In Kürze kommt die Verfilmung Ihres Hörspiels "Eingeschlossene Gesellschaft" von Sönke Wortmann ins Kino. Fällt es Ihnen leicht, Ihre Bücher loszulassen und einem Filmteam als Material zu übergeben?
Bei "Eingeschlossene Gesellschaft" bin ich zum ersten Mal zu 100 Prozent einverstanden mit dem Film. Mit Sönke Wortmann teile ich dieselben Vorstellungen, denselben Humor. Außerdem hatte ich als Autor zum ersten Mal einen Vertrag, der mir viel Mitbestimmung einräumte. Das machte es leichter. Es gibt verschiedene Modelle der Zusammenarbeit. Zum Beispiel auch, dass man als Autor zwar gut und regelmäßig informiert wird, aber in entscheidenden Fragen nicht mitreden darf. Das ist sehr belastend.

Die nächste Verfilmung eines Drehbuches von Jan Weiler, "Eingeschlossene Gesellschaft" von Sönke Wortmann, kommt bald ins Kino. Im Lehrerzimmer: Justus von Dohnànyi (sitzend als Konrektor), Thomas Loibl, Florian David Fitz, Torben Kessler, Nilam Farooq, Anke Engelke.
Die nächste Verfilmung eines Drehbuches von Jan Weiler, "Eingeschlossene Gesellschaft" von Sönke Wortmann, kommt bald ins Kino. Im Lehrerzimmer: Justus von Dohnànyi (sitzend als Konrektor), Thomas Loibl, Florian David Fitz, Torben Kessler, Nilam Farooq, Anke Engelke. © BantryBay Productions

Wann war das der Fall?
Bei der Serie zum "Pubertier". Wenn man nicht so involviert ist, muss man ab irgendeinem Punkt einfach akzeptieren, dass es jetzt das Werk eines anderen ist. Auch aus "Maria, ihm schmeckt’s nicht" hätte ich einen anderen Film gemacht als Neele Leana Vollmar. Aber der Punkt ist ja, dass ich natürlich gar keinen Film hätte machen können. Ich bin kein Regisseur.
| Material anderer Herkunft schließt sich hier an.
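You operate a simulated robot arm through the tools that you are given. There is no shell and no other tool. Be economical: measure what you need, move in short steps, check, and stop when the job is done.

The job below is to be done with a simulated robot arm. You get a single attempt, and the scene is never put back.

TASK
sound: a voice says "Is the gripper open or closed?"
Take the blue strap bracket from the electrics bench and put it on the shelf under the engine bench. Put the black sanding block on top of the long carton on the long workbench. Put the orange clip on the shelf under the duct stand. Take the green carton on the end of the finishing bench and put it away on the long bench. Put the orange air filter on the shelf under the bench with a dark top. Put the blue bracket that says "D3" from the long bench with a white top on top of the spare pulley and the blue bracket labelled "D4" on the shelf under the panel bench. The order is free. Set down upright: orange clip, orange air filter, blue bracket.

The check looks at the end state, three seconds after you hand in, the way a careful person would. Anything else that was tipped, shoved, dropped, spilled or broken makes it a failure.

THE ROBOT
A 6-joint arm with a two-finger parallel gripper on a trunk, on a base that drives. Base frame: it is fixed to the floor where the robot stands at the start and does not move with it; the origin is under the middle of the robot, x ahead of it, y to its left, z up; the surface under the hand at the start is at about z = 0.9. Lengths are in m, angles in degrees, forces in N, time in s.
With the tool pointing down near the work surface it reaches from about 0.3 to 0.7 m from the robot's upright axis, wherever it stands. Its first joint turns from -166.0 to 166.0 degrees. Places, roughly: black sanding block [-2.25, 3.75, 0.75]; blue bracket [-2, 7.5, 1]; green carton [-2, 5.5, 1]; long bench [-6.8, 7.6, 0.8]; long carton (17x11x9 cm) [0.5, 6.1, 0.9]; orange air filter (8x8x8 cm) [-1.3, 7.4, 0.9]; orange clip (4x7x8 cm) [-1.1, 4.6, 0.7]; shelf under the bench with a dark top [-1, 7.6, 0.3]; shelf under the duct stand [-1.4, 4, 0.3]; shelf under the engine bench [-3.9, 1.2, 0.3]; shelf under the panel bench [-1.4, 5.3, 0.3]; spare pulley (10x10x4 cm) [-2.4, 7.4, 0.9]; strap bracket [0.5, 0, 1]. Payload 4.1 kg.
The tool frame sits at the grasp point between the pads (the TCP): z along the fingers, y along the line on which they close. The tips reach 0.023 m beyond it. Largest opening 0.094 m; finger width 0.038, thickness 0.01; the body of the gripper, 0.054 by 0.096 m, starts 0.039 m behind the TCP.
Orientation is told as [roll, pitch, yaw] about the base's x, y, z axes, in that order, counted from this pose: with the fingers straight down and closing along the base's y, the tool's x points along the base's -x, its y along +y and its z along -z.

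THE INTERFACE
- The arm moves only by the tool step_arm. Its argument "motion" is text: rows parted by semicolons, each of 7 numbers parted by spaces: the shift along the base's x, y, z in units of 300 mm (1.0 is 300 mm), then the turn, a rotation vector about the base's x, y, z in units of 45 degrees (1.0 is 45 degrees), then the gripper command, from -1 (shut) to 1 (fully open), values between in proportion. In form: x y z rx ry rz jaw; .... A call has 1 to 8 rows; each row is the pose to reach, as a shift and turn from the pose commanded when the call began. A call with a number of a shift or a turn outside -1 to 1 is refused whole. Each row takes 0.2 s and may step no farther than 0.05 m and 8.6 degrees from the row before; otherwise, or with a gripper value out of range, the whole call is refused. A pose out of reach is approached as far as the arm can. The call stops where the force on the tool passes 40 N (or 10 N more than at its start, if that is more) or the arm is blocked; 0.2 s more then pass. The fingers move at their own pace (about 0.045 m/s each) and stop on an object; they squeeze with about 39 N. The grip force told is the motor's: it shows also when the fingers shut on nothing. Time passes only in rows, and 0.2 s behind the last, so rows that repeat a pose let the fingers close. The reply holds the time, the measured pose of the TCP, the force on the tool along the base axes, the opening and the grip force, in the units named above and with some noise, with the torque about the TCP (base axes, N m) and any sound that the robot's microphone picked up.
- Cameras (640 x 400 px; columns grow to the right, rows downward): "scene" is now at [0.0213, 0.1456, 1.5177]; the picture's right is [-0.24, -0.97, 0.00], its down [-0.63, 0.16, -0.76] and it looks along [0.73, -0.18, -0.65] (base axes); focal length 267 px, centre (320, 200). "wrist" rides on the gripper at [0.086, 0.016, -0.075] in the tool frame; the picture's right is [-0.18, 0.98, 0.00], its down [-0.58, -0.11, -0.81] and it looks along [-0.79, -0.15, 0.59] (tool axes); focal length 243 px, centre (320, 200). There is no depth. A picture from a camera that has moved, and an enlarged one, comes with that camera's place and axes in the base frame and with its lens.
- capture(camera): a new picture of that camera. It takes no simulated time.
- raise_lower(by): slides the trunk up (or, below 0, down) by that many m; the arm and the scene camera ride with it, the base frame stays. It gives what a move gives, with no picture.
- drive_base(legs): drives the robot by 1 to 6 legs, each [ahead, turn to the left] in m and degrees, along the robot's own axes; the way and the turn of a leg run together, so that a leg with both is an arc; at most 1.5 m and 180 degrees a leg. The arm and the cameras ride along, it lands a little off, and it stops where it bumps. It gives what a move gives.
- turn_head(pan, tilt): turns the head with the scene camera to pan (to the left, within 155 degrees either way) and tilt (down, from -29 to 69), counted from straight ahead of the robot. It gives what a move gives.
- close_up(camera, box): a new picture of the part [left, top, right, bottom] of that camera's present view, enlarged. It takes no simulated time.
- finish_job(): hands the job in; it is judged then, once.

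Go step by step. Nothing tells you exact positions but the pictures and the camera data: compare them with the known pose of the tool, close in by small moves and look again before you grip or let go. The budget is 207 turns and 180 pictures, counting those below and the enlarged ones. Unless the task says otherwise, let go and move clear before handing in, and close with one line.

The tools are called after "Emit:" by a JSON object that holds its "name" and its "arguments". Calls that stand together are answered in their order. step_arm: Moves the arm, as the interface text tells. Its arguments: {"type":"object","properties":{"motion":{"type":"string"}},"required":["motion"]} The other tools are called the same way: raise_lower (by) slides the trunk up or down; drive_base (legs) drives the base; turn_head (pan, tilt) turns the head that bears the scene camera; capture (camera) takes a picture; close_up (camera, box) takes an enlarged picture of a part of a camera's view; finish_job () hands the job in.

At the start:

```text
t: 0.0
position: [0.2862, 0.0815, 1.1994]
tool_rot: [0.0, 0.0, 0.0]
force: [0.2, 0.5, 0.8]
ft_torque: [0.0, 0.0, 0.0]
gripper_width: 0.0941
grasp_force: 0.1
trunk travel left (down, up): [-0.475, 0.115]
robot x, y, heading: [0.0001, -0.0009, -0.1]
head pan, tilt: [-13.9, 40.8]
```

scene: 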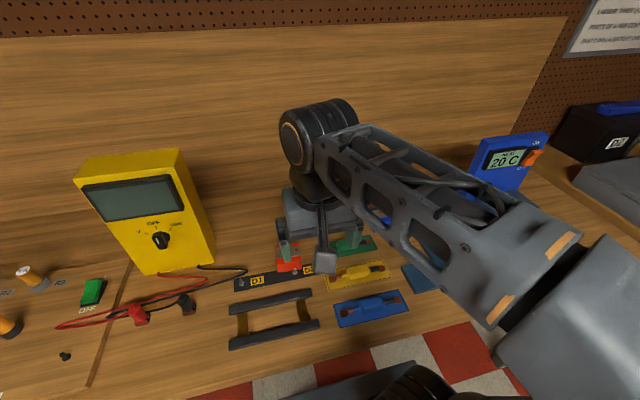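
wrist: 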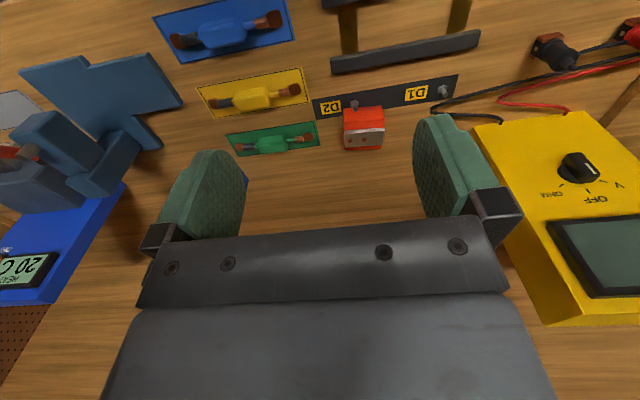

Bei der Verfilmung von "Eingeschlossene Gesellschaft" hat mir sehr geholfen, inzwischen einen Agenten zu haben, der meine Belange vertritt. Ich selbst bin nämlich immer zu höflich und zurückhaltend. Man kann mich zu allem überreden, was meine Kinder seit über zwanzig Jahren hemmungslos ausnutzen.

Jan Weiler: "Ich glaube, ich habe gar keine Prinzipien"

Zählt Ihnen der Moment vielleicht einfach mehr als Ihre Prinzipien?
Ich glaube, ich habe gar keine Prinzipien. Ich muss gestehen, dass ich meine Kinder jahrelang eigentlich nur mit lächerlichen Drohungen erzogen habe. Schwierig wird es halt dann, wenn man diese Drohungen niemals wahr macht.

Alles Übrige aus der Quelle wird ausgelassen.